Suppliers of garden seeds
Information on the companies that supply seed to gardeners and allotment holders is hard to track down. This report has therefore endeavoured to cover the most widely available seed brands (those that can be bought from garden centres and high-street shops or online).
It has also included a number of organic seed companies recommended by the Ecologist, including Real Seeds, The Organic Gardening Catalogue, Tamar Organics, Laura’s Organics, Jekka’s Herb Farm, Seeds of Change, Edwin Tucker and Duchy Originals.
A lobby success?
Thanks to the tireless work of campaign organisations and farmers dedicated to seed diversity, in March 2014 MEPs rejected proposed changes to EU legislation on seeds and seed marketing that would have required all commercial seed to be registered on a single EU list. Due to the financial cost incurred through registering a seed, small UK seed companies would have struggled financially and been out-competed by large agribusinesses, resulting in seed production being controlled by a powerful few. This process has occurred in the US where, for example, Monsanto bought 200 independent seed companies over a 10 year period.
Although the EU’s proposed Plant Reproductive Material Law was rejected, there are still potential threats ahead.
Protecting seed freedom
Potential threats to seed diversity in the UK have sparked the creation of a number of new seed saving initiatives. These include The South West Seed Savers’ Cooperative, the International Seed Freedom movement, and numerous other seed-saving and open-pollination initiatives. The Seed Freedom movement is driven by a network of individuals and organisations committed to maintaining seed and plant biodiversity, and the cultural skills associated with seed saving and swapping.
How to support the growing Seed Freedom Movement:
- Buy organic, open-pollinated seed from one of Ethical Consumer’s Best Buy seed companies.
- Choose vegetables to eat and grow for taste and provenance, rather than size and a uniform shape.
- Pressure your favourite seed company to source more open-pollinated seed and encourage them to display the open-pollinated seed logo on their packets.
- Sign the Declaration on Seed Freedom
- Turn your garden into a nectar- and pollen-rich zone for pollinating insects, supporting them in their important seed creation role.
- Seed bomb your neighbourhood and any un-loved land with wild flower seeds collected locally or bought from one of Ethical Consumer’s Best Buy seed companies.
- Learn how to save seed and join your local seed savers group or set up a local living seed library.

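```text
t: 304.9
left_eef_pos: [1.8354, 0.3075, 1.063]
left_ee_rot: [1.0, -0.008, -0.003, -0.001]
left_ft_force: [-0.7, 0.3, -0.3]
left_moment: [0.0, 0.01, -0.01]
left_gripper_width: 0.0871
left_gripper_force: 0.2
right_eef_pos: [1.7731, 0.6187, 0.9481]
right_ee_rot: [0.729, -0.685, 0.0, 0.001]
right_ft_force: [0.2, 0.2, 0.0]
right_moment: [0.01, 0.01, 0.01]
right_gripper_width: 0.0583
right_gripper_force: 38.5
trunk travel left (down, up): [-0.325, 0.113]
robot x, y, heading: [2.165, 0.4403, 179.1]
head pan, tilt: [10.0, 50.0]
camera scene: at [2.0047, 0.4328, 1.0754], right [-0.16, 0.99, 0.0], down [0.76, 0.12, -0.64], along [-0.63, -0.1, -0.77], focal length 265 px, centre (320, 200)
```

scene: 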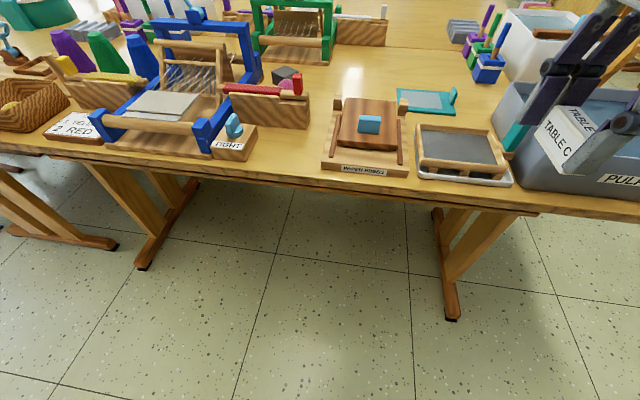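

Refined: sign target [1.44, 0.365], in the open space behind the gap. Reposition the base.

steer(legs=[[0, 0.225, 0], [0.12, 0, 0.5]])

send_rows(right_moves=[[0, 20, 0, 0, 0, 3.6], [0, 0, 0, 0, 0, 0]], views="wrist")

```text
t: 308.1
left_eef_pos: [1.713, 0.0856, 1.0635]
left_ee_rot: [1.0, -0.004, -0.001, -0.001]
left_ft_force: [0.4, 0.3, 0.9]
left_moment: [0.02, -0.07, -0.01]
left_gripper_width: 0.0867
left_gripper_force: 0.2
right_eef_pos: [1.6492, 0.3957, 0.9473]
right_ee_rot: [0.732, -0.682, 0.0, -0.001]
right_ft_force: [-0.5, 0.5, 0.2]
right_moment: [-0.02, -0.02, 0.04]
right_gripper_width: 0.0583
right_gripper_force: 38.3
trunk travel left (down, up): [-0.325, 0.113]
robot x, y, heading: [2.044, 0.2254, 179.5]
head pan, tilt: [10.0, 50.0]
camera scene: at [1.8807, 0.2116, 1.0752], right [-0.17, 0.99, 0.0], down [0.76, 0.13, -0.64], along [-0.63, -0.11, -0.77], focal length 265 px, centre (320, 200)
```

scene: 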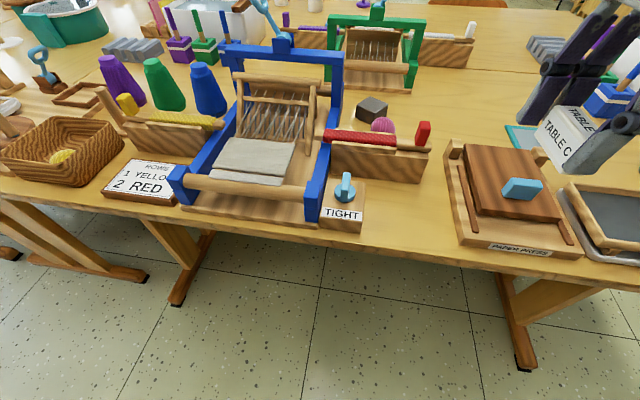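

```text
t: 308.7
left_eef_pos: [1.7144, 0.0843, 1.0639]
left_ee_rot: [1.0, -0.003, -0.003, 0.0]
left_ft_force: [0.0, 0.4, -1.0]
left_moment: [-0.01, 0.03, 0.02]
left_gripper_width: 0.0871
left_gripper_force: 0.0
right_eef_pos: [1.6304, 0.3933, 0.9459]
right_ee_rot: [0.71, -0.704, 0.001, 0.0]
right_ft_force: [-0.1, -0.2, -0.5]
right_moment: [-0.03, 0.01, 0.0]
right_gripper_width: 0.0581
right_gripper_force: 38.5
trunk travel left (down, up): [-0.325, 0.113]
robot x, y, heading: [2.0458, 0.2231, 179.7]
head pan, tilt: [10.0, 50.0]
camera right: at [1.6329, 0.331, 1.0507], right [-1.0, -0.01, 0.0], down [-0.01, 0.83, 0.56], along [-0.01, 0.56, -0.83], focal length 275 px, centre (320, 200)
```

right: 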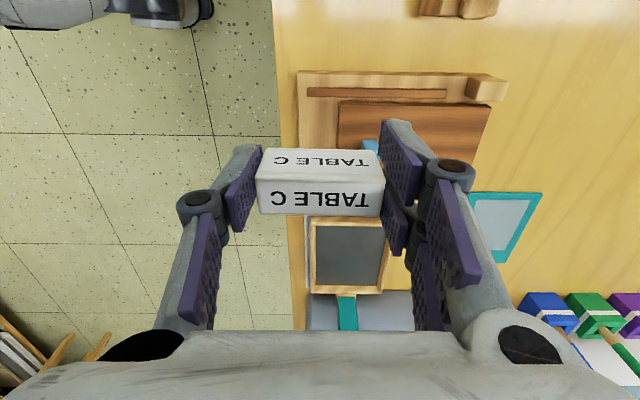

- Keep up to date on changes in seed legislation, and initiate/join a campaign or sign a petition where necessary.
- Avoid companies promoting F1 hybrids, GMOs and harmful pesticides over open-pollinated seed varieties and organic farming methods. And let them know why!
- Celebrate the seed and host a seed-related event, spreading awareness of the seed’s important role. Events can be publicised here.